**WHAT IS REQUIRED**.
Identify each line holding the string "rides" and copy it.

**MATERIAL**.
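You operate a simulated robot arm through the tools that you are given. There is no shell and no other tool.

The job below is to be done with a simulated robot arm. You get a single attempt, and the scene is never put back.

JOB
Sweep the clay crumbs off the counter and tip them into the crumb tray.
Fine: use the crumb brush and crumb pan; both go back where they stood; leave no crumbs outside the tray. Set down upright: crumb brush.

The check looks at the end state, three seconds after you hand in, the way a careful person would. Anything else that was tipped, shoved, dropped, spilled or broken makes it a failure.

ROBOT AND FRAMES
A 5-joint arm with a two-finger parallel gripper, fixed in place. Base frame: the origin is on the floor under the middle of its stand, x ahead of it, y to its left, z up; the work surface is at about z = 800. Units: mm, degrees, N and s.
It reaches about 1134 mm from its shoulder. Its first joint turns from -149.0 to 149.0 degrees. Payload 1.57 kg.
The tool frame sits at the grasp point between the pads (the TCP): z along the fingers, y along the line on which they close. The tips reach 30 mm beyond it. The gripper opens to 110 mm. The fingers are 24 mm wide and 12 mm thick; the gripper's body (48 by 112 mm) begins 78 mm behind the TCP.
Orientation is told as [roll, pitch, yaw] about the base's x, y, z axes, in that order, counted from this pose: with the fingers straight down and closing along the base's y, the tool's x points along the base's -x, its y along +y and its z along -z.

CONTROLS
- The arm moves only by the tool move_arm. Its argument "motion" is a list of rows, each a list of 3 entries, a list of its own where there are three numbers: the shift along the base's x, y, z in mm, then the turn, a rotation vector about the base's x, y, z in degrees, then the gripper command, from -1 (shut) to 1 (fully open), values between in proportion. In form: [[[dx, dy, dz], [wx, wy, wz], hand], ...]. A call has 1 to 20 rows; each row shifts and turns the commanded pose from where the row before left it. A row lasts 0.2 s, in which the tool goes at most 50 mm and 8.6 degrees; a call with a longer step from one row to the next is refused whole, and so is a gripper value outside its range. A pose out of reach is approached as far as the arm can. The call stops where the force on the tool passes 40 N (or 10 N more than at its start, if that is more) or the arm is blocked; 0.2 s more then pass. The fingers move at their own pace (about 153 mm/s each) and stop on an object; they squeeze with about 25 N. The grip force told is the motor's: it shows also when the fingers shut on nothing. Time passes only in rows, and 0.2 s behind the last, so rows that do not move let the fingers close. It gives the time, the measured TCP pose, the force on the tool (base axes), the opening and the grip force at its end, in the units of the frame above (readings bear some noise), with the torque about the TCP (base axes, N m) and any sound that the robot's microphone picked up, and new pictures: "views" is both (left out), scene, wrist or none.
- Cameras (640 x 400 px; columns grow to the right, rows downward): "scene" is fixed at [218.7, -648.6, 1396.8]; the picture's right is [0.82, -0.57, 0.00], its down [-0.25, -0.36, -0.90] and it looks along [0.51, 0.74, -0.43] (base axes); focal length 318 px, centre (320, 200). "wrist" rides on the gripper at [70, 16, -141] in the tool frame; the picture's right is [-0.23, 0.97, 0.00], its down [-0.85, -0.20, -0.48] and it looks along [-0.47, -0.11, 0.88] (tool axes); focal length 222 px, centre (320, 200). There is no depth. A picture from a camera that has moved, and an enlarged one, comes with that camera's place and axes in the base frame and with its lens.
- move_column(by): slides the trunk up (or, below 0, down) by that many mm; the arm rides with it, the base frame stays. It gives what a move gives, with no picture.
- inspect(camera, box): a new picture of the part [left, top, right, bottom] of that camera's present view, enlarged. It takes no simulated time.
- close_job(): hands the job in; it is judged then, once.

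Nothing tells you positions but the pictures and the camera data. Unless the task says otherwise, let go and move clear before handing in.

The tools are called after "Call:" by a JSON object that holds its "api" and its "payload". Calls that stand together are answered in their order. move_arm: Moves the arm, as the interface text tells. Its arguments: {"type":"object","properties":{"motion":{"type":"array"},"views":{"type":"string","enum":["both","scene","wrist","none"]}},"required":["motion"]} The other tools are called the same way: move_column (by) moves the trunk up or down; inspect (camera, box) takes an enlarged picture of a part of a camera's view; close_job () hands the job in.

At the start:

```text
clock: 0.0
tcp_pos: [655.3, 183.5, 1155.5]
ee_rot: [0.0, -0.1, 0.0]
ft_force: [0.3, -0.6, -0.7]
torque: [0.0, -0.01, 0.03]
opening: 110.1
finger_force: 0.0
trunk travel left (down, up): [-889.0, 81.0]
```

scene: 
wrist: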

**SOLUTION TO THE EXERCISE**.
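- Cameras (640 x 400 px; columns grow to the right, rows downward): "scene" is fixed at [218.7, -648.6, 1396.8]; the picture's right is [0.82, -0.57, 0.00], its down [-0.25, -0.36, -0.90] and it looks along [0.51, 0.74, -0.43] (base axes); focal length 318 px, centre (320, 200). "wrist" rides on the gripper at [70, 16, -141] in the tool frame; the picture's right is [-0.23, 0.97, 0.00], its down [-0.85, -0.20, -0.48] and it looks along [-0.47, -0.11, 0.88] (tool axes); focal length 222 px, centre (320, 200). There is no depth. A picture from a camera that has moved, and an enlarged one, comes with that camera's place and axes in the base frame and with its lens.
- move_column(by): slides the trunk up (or, below 0, down) by that many mm; the arm rides with it, the base frame stays. It gives what a move gives, with no picture.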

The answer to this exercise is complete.